#### DATASET ROWS
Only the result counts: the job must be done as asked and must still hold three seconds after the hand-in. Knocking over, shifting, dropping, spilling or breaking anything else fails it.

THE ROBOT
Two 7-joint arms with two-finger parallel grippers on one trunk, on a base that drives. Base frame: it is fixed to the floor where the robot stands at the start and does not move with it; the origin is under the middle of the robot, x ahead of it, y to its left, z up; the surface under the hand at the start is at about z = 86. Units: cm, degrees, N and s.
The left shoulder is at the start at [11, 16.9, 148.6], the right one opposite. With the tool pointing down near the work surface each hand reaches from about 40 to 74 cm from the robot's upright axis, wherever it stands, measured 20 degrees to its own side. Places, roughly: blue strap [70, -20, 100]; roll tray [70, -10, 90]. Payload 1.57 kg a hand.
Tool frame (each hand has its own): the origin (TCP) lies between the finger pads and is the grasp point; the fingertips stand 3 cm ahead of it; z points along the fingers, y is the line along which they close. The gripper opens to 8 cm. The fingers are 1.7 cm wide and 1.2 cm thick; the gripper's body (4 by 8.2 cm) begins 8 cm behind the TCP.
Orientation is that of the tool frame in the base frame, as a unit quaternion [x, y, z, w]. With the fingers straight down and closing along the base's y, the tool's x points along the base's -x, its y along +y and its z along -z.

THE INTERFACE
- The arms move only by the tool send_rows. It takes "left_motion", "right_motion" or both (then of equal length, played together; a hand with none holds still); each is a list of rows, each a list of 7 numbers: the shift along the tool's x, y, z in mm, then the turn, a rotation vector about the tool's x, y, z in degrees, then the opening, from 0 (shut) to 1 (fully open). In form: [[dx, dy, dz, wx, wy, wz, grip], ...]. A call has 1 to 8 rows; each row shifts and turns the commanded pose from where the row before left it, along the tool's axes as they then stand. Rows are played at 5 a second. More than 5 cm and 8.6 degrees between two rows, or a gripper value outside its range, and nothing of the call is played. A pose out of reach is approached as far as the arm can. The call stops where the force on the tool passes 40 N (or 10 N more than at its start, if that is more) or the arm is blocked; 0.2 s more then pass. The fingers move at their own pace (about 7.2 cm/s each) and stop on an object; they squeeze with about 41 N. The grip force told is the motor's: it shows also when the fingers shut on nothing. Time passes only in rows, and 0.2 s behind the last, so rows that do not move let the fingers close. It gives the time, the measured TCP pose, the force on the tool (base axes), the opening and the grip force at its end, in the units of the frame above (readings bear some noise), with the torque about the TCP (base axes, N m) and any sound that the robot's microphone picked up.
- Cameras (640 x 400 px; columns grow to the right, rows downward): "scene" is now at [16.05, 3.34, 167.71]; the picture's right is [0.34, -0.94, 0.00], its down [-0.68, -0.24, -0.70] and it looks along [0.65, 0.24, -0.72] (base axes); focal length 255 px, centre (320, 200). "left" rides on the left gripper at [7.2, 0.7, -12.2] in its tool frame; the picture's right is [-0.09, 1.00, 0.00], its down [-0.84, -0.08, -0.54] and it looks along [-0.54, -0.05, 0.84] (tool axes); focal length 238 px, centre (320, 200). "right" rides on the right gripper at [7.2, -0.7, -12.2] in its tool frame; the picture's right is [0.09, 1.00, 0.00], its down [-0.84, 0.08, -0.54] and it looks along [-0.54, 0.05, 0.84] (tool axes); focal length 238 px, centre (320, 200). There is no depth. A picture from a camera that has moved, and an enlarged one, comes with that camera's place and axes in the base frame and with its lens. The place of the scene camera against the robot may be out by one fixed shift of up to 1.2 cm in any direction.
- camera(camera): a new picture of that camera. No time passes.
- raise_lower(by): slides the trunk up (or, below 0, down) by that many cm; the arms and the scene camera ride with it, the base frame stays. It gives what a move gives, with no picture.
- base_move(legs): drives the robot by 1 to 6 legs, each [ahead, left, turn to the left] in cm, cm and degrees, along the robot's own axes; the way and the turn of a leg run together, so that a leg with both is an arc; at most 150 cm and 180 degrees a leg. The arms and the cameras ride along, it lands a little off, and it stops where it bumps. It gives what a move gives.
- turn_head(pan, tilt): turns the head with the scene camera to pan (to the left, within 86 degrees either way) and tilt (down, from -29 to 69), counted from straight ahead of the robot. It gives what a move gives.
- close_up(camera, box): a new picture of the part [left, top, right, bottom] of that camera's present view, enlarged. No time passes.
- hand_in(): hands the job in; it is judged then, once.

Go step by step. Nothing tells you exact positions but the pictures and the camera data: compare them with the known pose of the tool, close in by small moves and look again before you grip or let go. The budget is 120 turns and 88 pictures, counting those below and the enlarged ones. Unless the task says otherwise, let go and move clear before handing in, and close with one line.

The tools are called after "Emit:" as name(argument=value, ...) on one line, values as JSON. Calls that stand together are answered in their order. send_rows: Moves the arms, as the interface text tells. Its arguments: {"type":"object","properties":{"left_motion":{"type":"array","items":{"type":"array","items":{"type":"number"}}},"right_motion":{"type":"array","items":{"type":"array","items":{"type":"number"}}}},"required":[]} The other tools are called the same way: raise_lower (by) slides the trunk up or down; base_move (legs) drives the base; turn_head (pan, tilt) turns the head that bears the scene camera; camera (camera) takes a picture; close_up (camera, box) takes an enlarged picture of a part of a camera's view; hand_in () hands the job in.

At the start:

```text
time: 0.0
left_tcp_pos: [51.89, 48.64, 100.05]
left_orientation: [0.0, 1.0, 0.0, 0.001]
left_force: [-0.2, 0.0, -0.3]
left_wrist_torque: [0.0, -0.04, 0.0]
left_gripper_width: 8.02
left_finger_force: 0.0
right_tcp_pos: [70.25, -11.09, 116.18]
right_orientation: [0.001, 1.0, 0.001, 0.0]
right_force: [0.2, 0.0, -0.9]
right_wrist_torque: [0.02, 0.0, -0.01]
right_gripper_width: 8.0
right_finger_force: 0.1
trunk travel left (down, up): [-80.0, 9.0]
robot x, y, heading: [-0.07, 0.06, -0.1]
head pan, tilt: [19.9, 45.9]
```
########
#### DATASET ROWS
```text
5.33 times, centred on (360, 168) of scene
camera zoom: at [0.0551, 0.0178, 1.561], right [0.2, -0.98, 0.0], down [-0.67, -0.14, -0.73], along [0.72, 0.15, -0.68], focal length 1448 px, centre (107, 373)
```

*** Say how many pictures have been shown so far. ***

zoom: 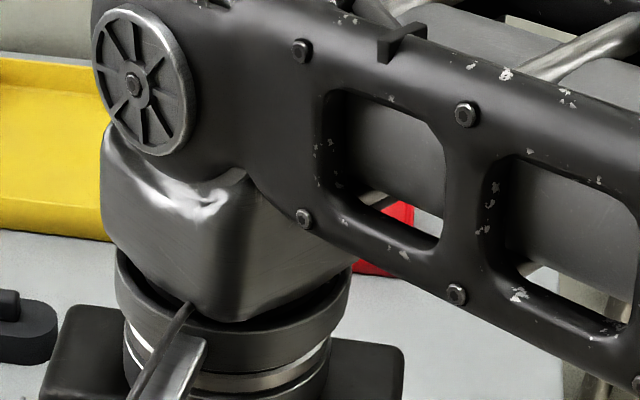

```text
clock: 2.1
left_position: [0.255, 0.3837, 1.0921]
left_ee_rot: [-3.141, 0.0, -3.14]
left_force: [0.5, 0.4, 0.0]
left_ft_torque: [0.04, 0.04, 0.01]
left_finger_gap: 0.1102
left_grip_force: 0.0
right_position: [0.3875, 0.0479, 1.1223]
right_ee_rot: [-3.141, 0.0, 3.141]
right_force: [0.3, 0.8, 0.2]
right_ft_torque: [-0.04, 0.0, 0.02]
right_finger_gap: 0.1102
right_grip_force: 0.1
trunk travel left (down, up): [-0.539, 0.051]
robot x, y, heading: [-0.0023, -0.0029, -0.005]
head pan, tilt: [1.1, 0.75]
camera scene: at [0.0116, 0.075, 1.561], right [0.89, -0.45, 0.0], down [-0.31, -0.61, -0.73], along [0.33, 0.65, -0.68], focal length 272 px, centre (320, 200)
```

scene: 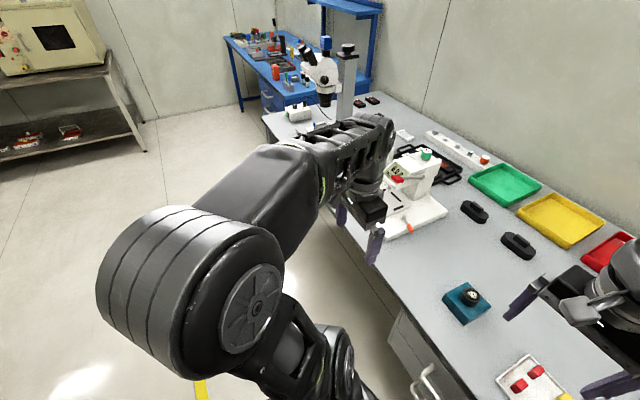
########
#### DATASET ROWS
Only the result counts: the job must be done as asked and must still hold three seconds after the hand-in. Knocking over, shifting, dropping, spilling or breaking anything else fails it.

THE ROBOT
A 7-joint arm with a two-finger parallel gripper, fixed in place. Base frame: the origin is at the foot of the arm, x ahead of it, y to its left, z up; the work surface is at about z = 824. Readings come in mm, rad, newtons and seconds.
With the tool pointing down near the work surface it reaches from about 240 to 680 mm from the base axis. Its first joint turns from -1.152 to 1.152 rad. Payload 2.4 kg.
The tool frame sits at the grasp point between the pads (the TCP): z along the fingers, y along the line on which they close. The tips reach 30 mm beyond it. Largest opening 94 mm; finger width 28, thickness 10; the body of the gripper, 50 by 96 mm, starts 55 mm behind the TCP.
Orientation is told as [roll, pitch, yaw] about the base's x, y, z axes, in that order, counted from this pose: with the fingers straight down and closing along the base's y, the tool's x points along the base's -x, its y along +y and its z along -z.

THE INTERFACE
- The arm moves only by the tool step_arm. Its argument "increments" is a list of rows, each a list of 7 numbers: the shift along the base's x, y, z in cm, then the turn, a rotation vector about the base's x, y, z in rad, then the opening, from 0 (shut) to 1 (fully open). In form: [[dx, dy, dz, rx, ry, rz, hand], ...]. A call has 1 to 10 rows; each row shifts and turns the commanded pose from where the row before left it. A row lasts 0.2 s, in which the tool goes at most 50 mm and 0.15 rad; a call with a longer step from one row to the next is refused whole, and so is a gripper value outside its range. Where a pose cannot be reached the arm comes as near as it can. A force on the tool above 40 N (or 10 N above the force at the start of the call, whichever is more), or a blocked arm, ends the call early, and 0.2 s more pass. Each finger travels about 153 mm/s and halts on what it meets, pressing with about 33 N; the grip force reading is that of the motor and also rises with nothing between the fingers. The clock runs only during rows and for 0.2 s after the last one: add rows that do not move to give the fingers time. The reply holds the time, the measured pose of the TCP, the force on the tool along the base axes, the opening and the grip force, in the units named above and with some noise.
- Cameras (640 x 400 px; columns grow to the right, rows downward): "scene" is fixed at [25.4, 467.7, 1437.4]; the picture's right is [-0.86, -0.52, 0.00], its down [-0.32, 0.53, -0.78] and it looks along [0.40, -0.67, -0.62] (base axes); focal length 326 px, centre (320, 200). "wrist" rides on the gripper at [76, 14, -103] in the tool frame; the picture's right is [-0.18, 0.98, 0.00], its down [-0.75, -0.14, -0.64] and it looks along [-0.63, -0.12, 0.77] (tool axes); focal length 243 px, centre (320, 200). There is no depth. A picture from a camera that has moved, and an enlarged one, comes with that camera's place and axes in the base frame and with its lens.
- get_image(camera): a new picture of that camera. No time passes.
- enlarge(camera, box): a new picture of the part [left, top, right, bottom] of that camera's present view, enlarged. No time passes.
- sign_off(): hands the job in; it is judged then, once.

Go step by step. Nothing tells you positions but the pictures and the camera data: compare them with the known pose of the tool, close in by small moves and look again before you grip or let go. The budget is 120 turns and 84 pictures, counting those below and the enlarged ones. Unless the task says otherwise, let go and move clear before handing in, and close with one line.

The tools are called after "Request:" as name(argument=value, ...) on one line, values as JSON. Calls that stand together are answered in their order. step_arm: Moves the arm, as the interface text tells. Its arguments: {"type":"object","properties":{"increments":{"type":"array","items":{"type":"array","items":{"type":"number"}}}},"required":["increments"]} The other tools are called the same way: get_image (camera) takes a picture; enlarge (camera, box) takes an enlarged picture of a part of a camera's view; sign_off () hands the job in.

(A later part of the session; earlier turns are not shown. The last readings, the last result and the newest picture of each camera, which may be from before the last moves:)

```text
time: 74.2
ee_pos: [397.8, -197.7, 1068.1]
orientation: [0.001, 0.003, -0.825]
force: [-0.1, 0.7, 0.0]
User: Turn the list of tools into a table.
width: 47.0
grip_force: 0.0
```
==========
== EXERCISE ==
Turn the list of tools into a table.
########
== EXERCISE ==
In the listing, find every line containing the word "straight" and list it.

== SOLUTION TO THIS EXERCISE ==
Orientation is that of the tool frame in the base frame, as a unit quaternion [x, y, z, w]. With the fingers straight down and closing along the base's y, the tool's x points along the base's -x, its y along +y and its z along -z.
- turn_head(pan, tilt): turns the head with the scene camera to pan (to the left, within 86 degrees either way) and tilt (down, from -29 to 69), counted from straight ahead of the robot. It gives what a move gives.
Orientation is told as [roll, pitch, yaw] about the base's x, y, z axes, in that order, counted from this pose: with the fingers straight down and closing along the base's y, the tool's x points along the base's -x, its y along +y and its z along -z.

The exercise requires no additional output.